Citola Blog

Climate Conference: The Real Story

The Citola management team has been truly excited by the enthusiasm demonstrated in the London financial community for our offering. Citola CEO Angus MacNee and the team have been at meetings with large financial institutions and international banks, and the level of interest demonstrated has been extremely high.

One particularly engaging – and non-confidential – get-together involved Advance, a network of Australian professionals dedicated to the cause of promoting Australia and Australian business around the world.

A seminar entitled “International Climate Negotiations After COP15 “ featured presentations from a couple of panellists, Anthony Hobley, a partner in the international law firm, Norton Rose, and Geoff Sinclair, head of carbon sales and trading at Standard Bank. The discussion was very impressively moderated by James Cameron – not the movie director, but the vice chairman of Climate Change Capital. Cameron spoke himself and then focused the discussion on what the outcome (or lack of it) from last December’s climate-change conference in Copenhagen might mean for Australia and the Carbon Pollution Reduction Scheme (CPRS).

It was fascinating to get a fly-on-the-wall view of events at the conference. Cameron intimated that a prime cause of the failure to reach any meaningful agreement was the logistical nightmare of the conference arrangements. The Danish government and the United Nations together could have done better (although Cameron used somewhat more forthright language). The media played an intrusive role; there was an entrance system that didn’t seem to do anything other than create queues outside and leave the hall itself largely empty (and it got worse in the second week when the heads of state arrived with their own security teams); there were no break-out areas to facilitate private discussion. In short, there was no hope of any sort of agreement being reached for banal, logistical reasons. How depressing is that?

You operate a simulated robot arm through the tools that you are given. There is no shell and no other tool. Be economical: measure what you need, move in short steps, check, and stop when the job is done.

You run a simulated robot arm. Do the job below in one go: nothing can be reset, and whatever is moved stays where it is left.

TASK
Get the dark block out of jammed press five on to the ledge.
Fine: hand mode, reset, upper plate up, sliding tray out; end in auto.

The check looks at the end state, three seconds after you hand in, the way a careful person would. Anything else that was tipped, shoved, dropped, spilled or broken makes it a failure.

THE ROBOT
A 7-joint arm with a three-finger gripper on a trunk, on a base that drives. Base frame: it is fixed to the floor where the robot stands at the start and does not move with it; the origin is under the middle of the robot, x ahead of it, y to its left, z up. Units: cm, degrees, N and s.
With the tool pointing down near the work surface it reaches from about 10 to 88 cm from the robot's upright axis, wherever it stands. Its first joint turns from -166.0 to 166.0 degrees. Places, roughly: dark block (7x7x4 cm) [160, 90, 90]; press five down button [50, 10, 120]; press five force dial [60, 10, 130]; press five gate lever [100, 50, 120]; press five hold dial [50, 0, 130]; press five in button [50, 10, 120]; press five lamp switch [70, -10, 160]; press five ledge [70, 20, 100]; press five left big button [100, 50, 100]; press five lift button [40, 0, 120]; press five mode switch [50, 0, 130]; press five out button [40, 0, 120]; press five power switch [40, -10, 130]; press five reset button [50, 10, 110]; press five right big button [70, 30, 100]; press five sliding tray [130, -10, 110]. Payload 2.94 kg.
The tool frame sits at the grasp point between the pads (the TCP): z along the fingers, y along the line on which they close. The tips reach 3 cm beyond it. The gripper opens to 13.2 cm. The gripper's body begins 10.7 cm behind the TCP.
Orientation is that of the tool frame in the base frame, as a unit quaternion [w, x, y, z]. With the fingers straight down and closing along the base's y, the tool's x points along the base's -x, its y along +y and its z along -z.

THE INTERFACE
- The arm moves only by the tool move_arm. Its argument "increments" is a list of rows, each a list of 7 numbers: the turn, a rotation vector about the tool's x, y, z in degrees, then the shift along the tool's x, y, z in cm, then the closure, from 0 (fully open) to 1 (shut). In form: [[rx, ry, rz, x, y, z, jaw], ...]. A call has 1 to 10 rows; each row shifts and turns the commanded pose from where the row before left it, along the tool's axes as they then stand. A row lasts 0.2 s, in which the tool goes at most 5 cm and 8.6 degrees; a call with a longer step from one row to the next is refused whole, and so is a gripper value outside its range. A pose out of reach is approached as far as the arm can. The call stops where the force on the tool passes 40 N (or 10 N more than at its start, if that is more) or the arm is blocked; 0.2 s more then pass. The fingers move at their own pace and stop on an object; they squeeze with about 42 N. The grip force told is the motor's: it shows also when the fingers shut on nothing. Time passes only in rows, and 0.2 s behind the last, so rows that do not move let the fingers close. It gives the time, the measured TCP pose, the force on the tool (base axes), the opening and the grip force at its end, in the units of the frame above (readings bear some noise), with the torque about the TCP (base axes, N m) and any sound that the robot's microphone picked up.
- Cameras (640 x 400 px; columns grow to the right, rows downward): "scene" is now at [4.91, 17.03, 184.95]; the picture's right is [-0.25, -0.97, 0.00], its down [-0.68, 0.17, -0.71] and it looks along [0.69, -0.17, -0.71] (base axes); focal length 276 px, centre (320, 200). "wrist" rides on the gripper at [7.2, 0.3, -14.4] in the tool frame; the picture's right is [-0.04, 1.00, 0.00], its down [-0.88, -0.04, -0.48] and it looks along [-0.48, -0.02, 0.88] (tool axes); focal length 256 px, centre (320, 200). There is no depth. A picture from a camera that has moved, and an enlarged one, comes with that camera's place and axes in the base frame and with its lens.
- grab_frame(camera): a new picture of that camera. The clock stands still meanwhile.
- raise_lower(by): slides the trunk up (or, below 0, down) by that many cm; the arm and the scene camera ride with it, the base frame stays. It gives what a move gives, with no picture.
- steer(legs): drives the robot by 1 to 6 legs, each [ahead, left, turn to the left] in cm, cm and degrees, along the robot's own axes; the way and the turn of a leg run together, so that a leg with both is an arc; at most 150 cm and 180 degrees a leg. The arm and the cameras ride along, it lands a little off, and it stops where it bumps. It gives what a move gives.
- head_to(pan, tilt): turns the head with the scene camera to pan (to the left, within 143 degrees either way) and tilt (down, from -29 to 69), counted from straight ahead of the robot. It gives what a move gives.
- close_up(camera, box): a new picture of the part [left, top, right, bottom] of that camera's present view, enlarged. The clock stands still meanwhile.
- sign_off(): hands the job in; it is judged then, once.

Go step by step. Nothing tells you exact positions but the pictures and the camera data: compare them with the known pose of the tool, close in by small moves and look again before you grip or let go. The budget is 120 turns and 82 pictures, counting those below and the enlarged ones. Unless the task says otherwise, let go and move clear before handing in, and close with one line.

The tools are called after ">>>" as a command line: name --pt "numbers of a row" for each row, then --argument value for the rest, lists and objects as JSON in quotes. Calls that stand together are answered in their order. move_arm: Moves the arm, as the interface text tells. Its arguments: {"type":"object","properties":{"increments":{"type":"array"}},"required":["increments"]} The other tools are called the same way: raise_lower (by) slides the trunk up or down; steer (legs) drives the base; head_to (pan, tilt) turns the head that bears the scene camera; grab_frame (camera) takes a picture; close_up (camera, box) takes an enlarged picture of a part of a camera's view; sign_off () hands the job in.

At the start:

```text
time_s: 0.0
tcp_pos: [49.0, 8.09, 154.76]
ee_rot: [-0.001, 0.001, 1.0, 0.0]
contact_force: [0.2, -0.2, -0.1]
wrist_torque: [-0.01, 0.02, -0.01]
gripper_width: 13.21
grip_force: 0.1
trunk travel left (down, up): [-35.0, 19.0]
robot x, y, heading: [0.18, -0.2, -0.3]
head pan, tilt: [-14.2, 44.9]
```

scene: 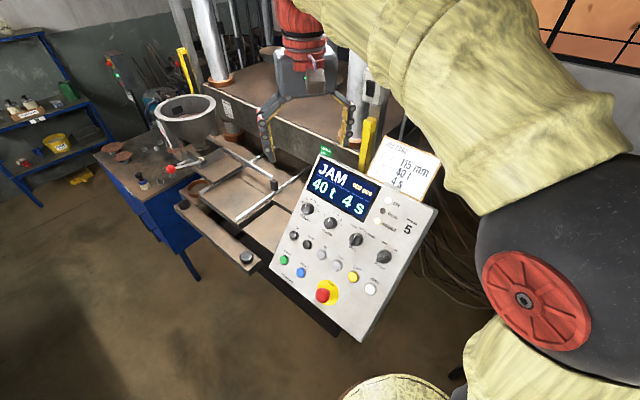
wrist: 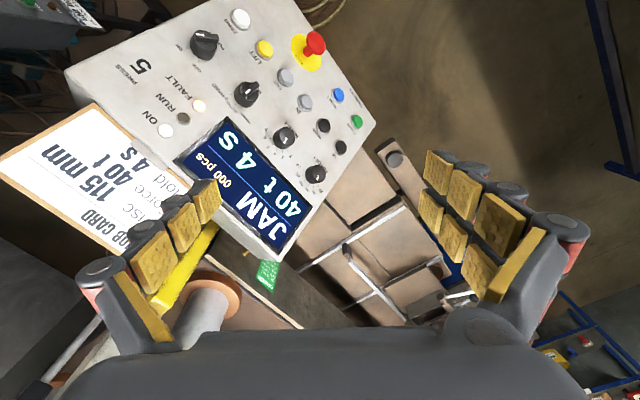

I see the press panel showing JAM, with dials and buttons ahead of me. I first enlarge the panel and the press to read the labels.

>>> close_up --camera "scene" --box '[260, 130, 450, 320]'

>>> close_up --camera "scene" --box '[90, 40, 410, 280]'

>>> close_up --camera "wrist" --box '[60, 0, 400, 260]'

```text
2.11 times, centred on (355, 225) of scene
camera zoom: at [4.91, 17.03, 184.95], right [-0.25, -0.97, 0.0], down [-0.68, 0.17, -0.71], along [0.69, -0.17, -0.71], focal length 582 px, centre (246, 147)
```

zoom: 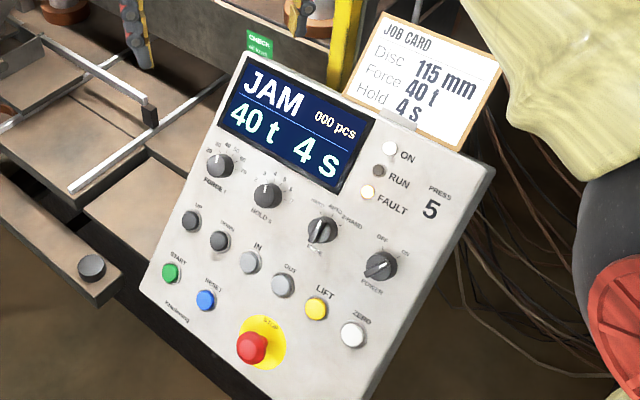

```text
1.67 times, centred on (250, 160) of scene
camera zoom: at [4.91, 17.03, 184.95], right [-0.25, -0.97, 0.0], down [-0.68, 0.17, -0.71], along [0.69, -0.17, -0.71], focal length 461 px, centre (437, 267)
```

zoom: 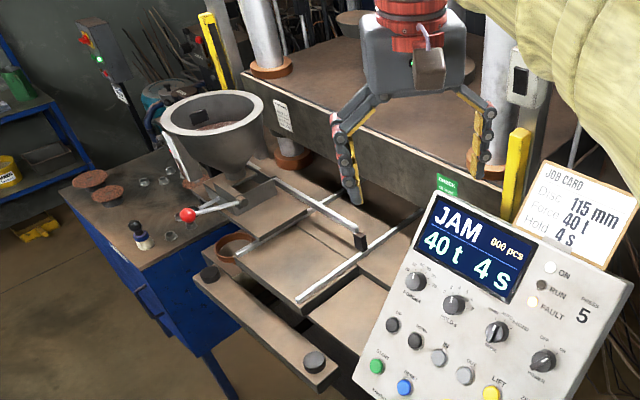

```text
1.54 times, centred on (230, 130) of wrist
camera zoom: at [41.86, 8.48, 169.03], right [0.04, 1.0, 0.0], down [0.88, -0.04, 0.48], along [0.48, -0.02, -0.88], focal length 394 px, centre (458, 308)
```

A more positive aspect of the discussion was the theme that carbon taxes won’t work, while a carbon market will make a difference. The consensus view was that no individual government is ever going to set a carbon tax so high that it will change corporate behaviour. The simple tactic will be for companies to change location to lower-tax venues. However, a carbon market makes sense to business people – who like the mechanism, see the market as an efficient mediator of money, business and politics, and understand the basics of how it all works. The feeling was that the CPRS would go through, and that reforestation projects (REDD) are also attracting much interest from corporates and banks' carbon-trading desks alike.

All of which leaves Citola very well placed. As ever, the real business gets done in the informal talks after the main events at these organised get-togethers. Sorry to tantalise, but all we can say right now is that the reaction to Citola’s model was really positive.